_Given material:_
╔══

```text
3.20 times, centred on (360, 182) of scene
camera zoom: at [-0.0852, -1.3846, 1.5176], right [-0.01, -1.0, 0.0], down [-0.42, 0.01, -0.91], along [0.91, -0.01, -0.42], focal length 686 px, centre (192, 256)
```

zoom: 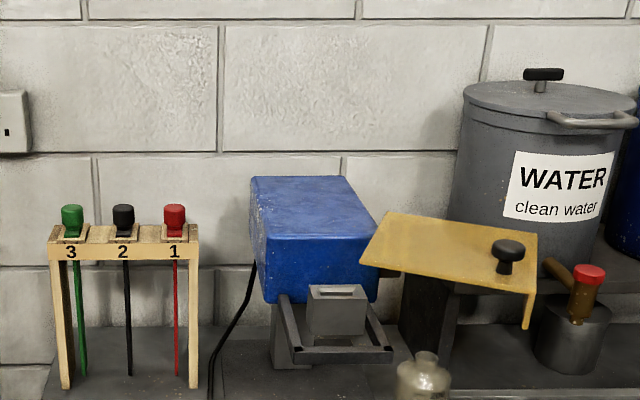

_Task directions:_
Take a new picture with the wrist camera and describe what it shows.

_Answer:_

╚══

_Passage:_

╔══

Midiendo las palpitaciones de ese mundo reanimado, Jamás llegarán a viejos deroga las responsabilidades mutuas entre pasado y presente para transformarse en una prueba contundente de eso que el cine jamás volverá a ser: monumento de cenizas, movimiento de la luz liberada del presente, prospecto metafísico de lo que se extinguió en el mismo momento en que fue filmado. La carga trágica de la guerra funciona aquí como el aliento sobrenatural del relato, la fuerza de resucitación que inflama y alimenta las figuras que desfilan por la pantalla para darles otra vida. En el pase del formato cuadrado de los noticieros de la época (que relatan los prolegómenos del conflicto y el reclutamiento de las víctimas) a la anchura y el color de un mundo modificado a escala industrial por una lógica armamentística que es, también, la del espectáculo de masas, se pone en juego algo parecido a la plenitud de una ingeniería curiosamente satisfecha, el mero placer de haber podido hacer algo que antes no se podía.

╚══

Write what comes next in the passage.

_Answer:_
Como retruque desconcertante de todo lo que podría esperarse de un documental, Jamás llegarán a viejos parece la rebelión de autonomía de las fuerzas que han hecho de esta, nuestra época, la primera capaz de alterar el orden de la realidad. El triunfo definitivo de una idea del cine a la que ya no le alcanza con poner en imágenes el trayecto de una desaparición en el mundo y que ahora necesita, también, “intervenirla”.
They Shall Not Grow Old (Reino Unido/Nueva Zelanda, 2018), dirección de Peter Jackson, 99 minutos.